— START —

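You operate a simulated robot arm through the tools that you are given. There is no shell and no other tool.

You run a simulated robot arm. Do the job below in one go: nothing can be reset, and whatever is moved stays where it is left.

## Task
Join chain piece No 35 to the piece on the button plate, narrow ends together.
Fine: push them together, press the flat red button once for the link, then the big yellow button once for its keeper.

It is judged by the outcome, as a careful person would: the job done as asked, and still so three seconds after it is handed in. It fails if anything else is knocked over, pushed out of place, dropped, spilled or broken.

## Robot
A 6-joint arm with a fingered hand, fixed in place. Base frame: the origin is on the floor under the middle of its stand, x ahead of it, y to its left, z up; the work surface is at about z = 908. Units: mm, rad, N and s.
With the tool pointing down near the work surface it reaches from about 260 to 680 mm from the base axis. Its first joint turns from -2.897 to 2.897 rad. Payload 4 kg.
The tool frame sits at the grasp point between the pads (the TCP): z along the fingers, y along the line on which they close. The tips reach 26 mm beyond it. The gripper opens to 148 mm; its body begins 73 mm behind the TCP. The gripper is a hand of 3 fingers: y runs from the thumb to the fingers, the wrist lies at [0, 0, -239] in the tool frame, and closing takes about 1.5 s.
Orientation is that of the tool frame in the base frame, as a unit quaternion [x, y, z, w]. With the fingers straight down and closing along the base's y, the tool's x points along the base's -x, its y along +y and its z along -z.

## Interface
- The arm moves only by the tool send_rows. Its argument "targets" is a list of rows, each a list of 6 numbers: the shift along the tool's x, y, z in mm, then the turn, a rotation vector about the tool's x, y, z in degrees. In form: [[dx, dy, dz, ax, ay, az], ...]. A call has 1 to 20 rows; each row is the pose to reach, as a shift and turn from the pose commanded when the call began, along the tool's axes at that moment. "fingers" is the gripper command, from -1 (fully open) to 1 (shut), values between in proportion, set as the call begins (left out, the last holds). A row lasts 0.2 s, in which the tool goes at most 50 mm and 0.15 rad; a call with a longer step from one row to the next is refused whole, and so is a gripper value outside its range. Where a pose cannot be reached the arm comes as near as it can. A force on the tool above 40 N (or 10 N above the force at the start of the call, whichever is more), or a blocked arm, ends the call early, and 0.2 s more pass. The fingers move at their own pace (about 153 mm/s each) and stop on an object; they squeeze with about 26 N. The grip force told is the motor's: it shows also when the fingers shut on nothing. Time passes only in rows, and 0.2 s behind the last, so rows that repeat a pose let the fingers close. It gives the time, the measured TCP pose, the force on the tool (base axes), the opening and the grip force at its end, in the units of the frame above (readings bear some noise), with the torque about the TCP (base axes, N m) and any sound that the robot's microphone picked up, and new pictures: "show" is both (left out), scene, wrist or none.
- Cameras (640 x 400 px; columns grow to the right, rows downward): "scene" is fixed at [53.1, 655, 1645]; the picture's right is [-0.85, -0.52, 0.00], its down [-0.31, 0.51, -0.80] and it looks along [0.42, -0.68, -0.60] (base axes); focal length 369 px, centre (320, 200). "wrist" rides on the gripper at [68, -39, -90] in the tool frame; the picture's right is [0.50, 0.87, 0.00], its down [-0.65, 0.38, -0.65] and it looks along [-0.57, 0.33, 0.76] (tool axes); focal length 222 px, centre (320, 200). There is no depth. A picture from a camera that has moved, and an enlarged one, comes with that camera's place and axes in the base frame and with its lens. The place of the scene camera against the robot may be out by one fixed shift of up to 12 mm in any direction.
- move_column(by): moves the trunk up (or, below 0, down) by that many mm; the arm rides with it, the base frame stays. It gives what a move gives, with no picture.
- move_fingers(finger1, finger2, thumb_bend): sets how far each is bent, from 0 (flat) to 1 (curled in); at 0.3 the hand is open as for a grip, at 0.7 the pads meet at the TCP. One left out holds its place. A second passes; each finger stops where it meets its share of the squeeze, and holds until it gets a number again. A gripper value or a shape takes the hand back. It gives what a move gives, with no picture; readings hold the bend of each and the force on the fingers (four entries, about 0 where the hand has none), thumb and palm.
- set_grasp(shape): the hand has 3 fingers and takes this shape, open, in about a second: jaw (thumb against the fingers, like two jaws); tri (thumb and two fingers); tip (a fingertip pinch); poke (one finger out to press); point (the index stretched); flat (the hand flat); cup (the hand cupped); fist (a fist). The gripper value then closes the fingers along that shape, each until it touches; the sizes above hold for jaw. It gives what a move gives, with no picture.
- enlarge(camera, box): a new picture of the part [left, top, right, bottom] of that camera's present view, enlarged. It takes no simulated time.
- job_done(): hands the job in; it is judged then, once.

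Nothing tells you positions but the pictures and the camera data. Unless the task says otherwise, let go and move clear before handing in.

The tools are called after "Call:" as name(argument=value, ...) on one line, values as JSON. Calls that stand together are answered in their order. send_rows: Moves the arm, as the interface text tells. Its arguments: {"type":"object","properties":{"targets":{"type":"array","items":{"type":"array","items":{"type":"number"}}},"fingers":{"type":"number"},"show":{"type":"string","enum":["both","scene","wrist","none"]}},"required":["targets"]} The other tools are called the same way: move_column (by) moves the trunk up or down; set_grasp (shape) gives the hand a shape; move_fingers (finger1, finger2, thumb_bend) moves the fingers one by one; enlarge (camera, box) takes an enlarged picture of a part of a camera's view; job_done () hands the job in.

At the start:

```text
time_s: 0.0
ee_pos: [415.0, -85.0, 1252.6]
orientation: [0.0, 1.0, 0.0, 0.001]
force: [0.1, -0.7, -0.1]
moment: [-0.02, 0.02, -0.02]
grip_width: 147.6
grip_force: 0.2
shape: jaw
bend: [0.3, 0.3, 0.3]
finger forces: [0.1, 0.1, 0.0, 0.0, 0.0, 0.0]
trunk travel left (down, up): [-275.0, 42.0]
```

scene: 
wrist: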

— END —

Written problem: Write out each line of the data above again, exactly as given.

Correct output:
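You operate a simulated robot arm through the tools that you are given. There is no shell and no other tool.

You run a simulated robot arm. Do the job below in one go: nothing can be reset, and whatever is moved stays where it is left.

## Task
Join chain piece No 35 to the piece on the button plate, narrow ends together.
Fine: push them together, press the flat red button once for the link, then the big yellow button once for its keeper.

It is judged by the outcome, as a careful person would: the job done as asked, and still so three seconds after it is handed in. It fails if anything else is knocked over, pushed out of place, dropped, spilled or broken.

## Robot
A 6-joint arm with a fingered hand, fixed in place. Base frame: the origin is on the floor under the middle of its stand, x ahead of it, y to its left, z up; the work surface is at about z = 908. Units: mm, rad, N and s.
With the tool pointing down near the work surface it reaches from about 260 to 680 mm from the base axis. Its first joint turns from -2.897 to 2.897 rad. Payload 4 kg.
The tool frame sits at the grasp point between the pads (the TCP): z along the fingers, y along the line on which they close. The tips reach 26 mm beyond it. The gripper opens to 148 mm; its body begins 73 mm behind the TCP. The gripper is a hand of 3 fingers: y runs from the thumb to the fingers, the wrist lies at [0, 0, -239] in the tool frame, and closing takes about 1.5 s.
Orientation is that of the tool frame in the base frame, as a unit quaternion [x, y, z, w]. With the fingers straight down and closing along the base's y, the tool's x points along the base's -x, its y along +y and its z along -z.

## Interface
- The arm moves only by the tool send_rows. Its argument "targets" is a list of rows, each a list of 6 numbers: the shift along the tool's x, y, z in mm, then the turn, a rotation vector about the tool's x, y, z in degrees. In form: [[dx, dy, dz, ax, ay, az], ...]. A call has 1 to 20 rows; each row is the pose to reach, as a shift and turn from the pose commanded when the call began, along the tool's axes at that moment. "fingers" is the gripper command, from -1 (fully open) to 1 (shut), values between in proportion, set as the call begins (left out, the last holds). A row lasts 0.2 s, in which the tool goes at most 50 mm and 0.15 rad; a call with a longer step from one row to the next is refused whole, and so is a gripper value outside its range. Where a pose cannot be reached the arm comes as near as it can. A force on the tool above 40 N (or 10 N above the force at the start of the call, whichever is more), or a blocked arm, ends the call early, and 0.2 s more pass. The fingers move at their own pace (about 153 mm/s each) and stop on an object; they squeeze with about 26 N. The grip force told is the motor's: it shows also when the fingers shut on nothing. Time passes only in rows, and 0.2 s behind the last, so rows that repeat a pose let the fingers close. It gives the time, the measured TCP pose, the force on the tool (base axes), the opening and the grip force at its end, in the units of the frame above (readings bear some noise), with the torque about the TCP (base axes, N m) and any sound that the robot's microphone picked up, and new pictures: "show" is both (left out), scene, wrist or none.
- Cameras (640 x 400 px; columns grow to the right, rows downward): "scene" is fixed at [53.1, 655, 1645]; the picture's right is [-0.85, -0.52, 0.00], its down [-0.31, 0.51, -0.80] and it looks along [0.42, -0.68, -0.60] (base axes); focal length 369 px, centre (320, 200). "wrist" rides on the gripper at [68, -39, -90] in the tool frame; the picture's right is [0.50, 0.87, 0.00], its down [-0.65, 0.38, -0.65] and it looks along [-0.57, 0.33, 0.76] (tool axes); focal length 222 px, centre (320, 200). There is no depth. A picture from a camera that has moved, and an enlarged one, comes with that camera's place and axes in the base frame and with its lens. The place of the scene camera against the robot may be out by one fixed shift of up to 12 mm in any direction.
- move_column(by): moves the trunk up (or, below 0, down) by that many mm; the arm rides with it, the base frame stays. It gives what a move gives, with no picture.
- move_fingers(finger1, finger2, thumb_bend): sets how far each is bent, from 0 (flat) to 1 (curled in); at 0.3 the hand is open as for a grip, at 0.7 the pads meet at the TCP. One left out holds its place. A second passes; each finger stops where it meets its share of the squeeze, and holds until it gets a number again. A gripper value or a shape takes the hand back. It gives what a move gives, with no picture; readings hold the bend of each and the force on the fingers (four entries, about 0 where the hand has none), thumb and palm.
- set_grasp(shape): the hand has 3 fingers and takes this shape, open, in about a second: jaw (thumb against the fingers, like two jaws); tri (thumb and two fingers); tip (a fingertip pinch); poke (one finger out to press); point (the index stretched); flat (the hand flat); cup (the hand cupped); fist (a fist). The gripper value then closes the fingers along that shape, each until it touches; the sizes above hold for jaw. It gives what a move gives, with no picture.
- enlarge(camera, box): a new picture of the part [left, top, right, bottom] of that camera's present view, enlarged. It takes no simulated time.
- job_done(): hands the job in; it is judged then, once.

Nothing tells you positions but the pictures and the camera data. Unless the task says otherwise, let go and move clear before handing in.

The tools are called after "Call:" as name(argument=value, ...) on one line, values as JSON. Calls that stand together are answered in their order. send_rows: Moves the arm, as the interface text tells. Its arguments: {"type":"object","properties":{"targets":{"type":"array","items":{"type":"array","items":{"type":"number"}}},"fingers":{"type":"number"},"show":{"type":"string","enum":["both","scene","wrist","none"]}},"required":["targets"]} The other tools are called the same way: move_column (by) moves the trunk up or down; set_grasp (shape) gives the hand a shape; move_fingers (finger1, finger2, thumb_bend) moves the fingers one by one; enlarge (camera, box) takes an enlarged picture of a part of a camera's view; job_done () hands the job in.

At the start:

```text
time_s: 0.0
ee_pos: [415.0, -85.0, 1252.6]
orientation: [0.0, 1.0, 0.0, 0.001]
force: [0.1, -0.7, -0.1]
moment: [-0.02, 0.02, -0.02]
grip_width: 147.6
grip_force: 0.2
shape: jaw
bend: [0.3, 0.3, 0.3]
finger forces: [0.1, 0.1, 0.0, 0.0, 0.0, 0.0]
trunk travel left (down, up): [-275.0, 42.0]
```

scene: 
wrist: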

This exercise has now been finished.